:: Given data ::
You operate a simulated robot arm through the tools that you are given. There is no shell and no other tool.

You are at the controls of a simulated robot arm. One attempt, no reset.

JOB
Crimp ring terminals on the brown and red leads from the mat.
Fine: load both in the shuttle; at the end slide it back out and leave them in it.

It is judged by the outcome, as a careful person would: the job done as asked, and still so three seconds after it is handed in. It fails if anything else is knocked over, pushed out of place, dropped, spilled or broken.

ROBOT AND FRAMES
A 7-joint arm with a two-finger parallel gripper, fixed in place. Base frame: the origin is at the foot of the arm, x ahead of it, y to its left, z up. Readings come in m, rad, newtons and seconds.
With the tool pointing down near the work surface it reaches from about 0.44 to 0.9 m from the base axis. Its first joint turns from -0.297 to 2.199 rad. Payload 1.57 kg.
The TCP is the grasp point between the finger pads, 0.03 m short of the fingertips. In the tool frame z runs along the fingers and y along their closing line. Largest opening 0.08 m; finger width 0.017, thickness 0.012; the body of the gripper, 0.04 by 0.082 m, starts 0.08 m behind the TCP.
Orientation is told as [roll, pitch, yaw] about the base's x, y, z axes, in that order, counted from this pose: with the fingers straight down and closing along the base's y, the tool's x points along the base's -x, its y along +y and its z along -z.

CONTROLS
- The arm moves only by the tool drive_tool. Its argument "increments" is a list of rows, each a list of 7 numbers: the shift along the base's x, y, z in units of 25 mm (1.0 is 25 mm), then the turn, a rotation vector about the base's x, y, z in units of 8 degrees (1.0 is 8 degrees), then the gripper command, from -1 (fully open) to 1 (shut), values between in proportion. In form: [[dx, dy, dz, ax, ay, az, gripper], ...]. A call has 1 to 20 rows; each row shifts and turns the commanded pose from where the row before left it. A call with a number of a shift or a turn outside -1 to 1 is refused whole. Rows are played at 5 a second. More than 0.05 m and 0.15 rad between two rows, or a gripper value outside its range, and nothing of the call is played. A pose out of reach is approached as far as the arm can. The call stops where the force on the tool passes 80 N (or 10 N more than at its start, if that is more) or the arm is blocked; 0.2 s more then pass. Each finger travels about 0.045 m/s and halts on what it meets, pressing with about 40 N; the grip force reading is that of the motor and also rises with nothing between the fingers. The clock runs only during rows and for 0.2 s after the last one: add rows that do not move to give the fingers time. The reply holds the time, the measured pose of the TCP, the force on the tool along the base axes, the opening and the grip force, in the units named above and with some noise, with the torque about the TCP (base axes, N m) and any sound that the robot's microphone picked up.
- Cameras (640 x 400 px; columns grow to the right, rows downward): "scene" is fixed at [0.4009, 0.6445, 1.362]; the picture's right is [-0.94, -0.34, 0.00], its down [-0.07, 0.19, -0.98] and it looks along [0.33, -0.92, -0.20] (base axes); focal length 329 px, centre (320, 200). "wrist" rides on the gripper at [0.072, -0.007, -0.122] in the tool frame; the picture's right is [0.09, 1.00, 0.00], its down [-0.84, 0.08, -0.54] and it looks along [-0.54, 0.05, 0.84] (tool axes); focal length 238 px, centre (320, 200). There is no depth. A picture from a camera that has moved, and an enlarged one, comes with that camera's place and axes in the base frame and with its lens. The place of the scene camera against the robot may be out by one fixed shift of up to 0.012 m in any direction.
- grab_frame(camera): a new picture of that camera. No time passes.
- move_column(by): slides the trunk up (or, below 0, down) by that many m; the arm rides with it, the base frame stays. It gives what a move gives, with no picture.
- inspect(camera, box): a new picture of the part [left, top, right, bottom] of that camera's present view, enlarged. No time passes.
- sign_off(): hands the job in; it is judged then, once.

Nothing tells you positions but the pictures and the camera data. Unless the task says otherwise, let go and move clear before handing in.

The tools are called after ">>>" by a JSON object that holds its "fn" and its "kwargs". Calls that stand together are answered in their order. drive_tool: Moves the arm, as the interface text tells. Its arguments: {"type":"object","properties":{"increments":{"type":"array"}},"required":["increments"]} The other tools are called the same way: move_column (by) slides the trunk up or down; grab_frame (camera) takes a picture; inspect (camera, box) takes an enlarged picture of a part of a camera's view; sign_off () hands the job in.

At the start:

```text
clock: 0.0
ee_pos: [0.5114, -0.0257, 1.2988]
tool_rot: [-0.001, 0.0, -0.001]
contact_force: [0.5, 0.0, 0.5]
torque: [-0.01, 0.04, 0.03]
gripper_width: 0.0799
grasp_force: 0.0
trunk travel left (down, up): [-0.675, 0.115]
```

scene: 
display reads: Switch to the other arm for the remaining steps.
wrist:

:: Work to do ::
Copy out all of the lines above exactly. Write them as strings in a JSON array, leaving out blank lines.

:: Solution to this problem ::
[
  "You operate a simulated robot arm through the tools that you are given. There is no shell and no other tool.",
  "You are at the controls of a simulated robot arm. One attempt, no reset.",
  "JOB",
  "Crimp ring terminals on the brown and red leads from the mat.",
  "Fine: load both in the shuttle; at the end slide it back out and leave them in it.",
  "It is judged by the outcome, as a careful person would: the job done as asked, and still so three seconds after it is handed in. It fails if anything else is knocked over, pushed out of place, dropped, spilled or broken.",
  "ROBOT AND FRAMES",
  "A 7-joint arm with a two-finger parallel gripper, fixed in place. Base frame: the origin is at the foot of the arm, x ahead of it, y to its left, z up. Readings come in m, rad, newtons and seconds.",
  "With the tool pointing down near the work surface it reaches from about 0.44 to 0.9 m from the base axis. Its first joint turns from -0.297 to 2.199 rad. Payload 1.57 kg.",
  "The TCP is the grasp point between the finger pads, 0.03 m short of the fingertips. In the tool frame z runs along the fingers and y along their closing line. Largest opening 0.08 m; finger width 0.017, thickness 0.012; the body of the gripper, 0.04 by 0.082 m, starts 0.08 m behind the TCP.",
  "Orientation is told as [roll, pitch, yaw] about the base's x, y, z axes, in that order, counted from this pose: with the fingers straight down and closing along the base's y, the tool's x points along the base's -x, its y along +y and its z along -z.",
  "CONTROLS",
  "- The arm moves only by the tool drive_tool. Its argument \"increments\" is a list of rows, each a list of 7 numbers: the shift along the base's x, y, z in units of 25 mm (1.0 is 25 mm), then the turn, a rotation vector about the base's x, y, z in units of 8 degrees (1.0 is 8 degrees), then the gripper command, from -1 (fully open) to 1 (shut), values between in proportion. In form: [[dx, dy, dz, ax, ay, az, gripper], ...]. A call has 1 to 20 rows; each row shifts and turns the commanded pose from where the row before left it. A call with a number of a shift or a turn outside -1 to 1 is refused whole. Rows are played at 5 a second. More than 0.05 m and 0.15 rad between two rows, or a gripper value outside its range, and nothing of the call is played. A pose out of reach is approached as far as the arm can. The call stops where the force on the tool passes 80 N (or 10 N more than at its start, if that is more) or the arm is blocked; 0.2 s more then pass. Each finger travels about 0.045 m/s and halts on what it meets, pressing with about 40 N; the grip force reading is that of the motor and also rises with nothing between the fingers. The clock runs only during rows and for 0.2 s after the last one: add rows that do not move to give the fingers time. The reply holds the time, the measured pose of the TCP, the force on the tool along the base axes, the opening and the grip force, in the units named above and with some noise, with the torque about the TCP (base axes, N m) and any sound that the robot's microphone picked up.",
  "- Cameras (640 x 400 px; columns grow to the right, rows downward): \"scene\" is fixed at [0.4009, 0.6445, 1.362]; the picture's right is [-0.94, -0.34, 0.00], its down [-0.07, 0.19, -0.98] and it looks along [0.33, -0.92, -0.20] (base axes); focal length 329 px, centre (320, 200). \"wrist\" rides on the gripper at [0.072, -0.007, -0.122] in the tool frame; the picture's right is [0.09, 1.00, 0.00], its down [-0.84, 0.08, -0.54] and it looks along [-0.54, 0.05, 0.84] (tool axes); focal length 238 px, centre (320, 200). There is no depth. A picture from a camera that has moved, and an enlarged one, comes with that camera's place and axes in the base frame and with its lens. The place of the scene camera against the robot may be out by one fixed shift of up to 0.012 m in any direction.",
  "- grab_frame(camera): a new picture of that camera. No time passes.",
  "- move_column(by): slides the trunk up (or, below 0, down) by that many m; the arm rides with it, the base frame stays. It gives what a move gives, with no picture.",
  "- inspect(camera, box): a new picture of the part [left, top, right, bottom] of that camera's present view, enlarged. No time passes.",
  "- sign_off(): hands the job in; it is judged then, once.",
  "Nothing tells you positions but the pictures and the camera data. Unless the task says otherwise, let go and move clear before handing in.",
  "The tools are called after \">>>\" by a JSON object that holds its \"fn\" and its \"kwargs\". Calls that stand together are answered in their order. drive_tool: Moves the arm, as the interface text tells. Its arguments: {\"type\":\"object\",\"properties\":{\"increments\":{\"type\":\"array\"}},\"required\":[\"increments\"]} The other tools are called the same way: move_column (by) slides the trunk up or down; grab_frame (camera) takes a picture; inspect (camera, box) takes an enlarged picture of a part of a camera's view; sign_off () hands the job in.",
  "At the start:",
  "```text",
  "clock: 0.0",
  "ee_pos: [0.5114, -0.0257, 1.2988]",
  "tool_rot: [-0.001, 0.0, -0.001]",
  "contact_force: [0.5, 0.0, 0.5]",
  "torque: [-0.01, 0.04, 0.03]",
  "gripper_width: 0.0799",
  "grasp_force: 0.0",
  "trunk travel left (down, up): [-0.675, 0.115]",
  "```",
  "scene: ",
  "display reads: Switch to the other arm for the remaining steps.",
  "wrist:"
]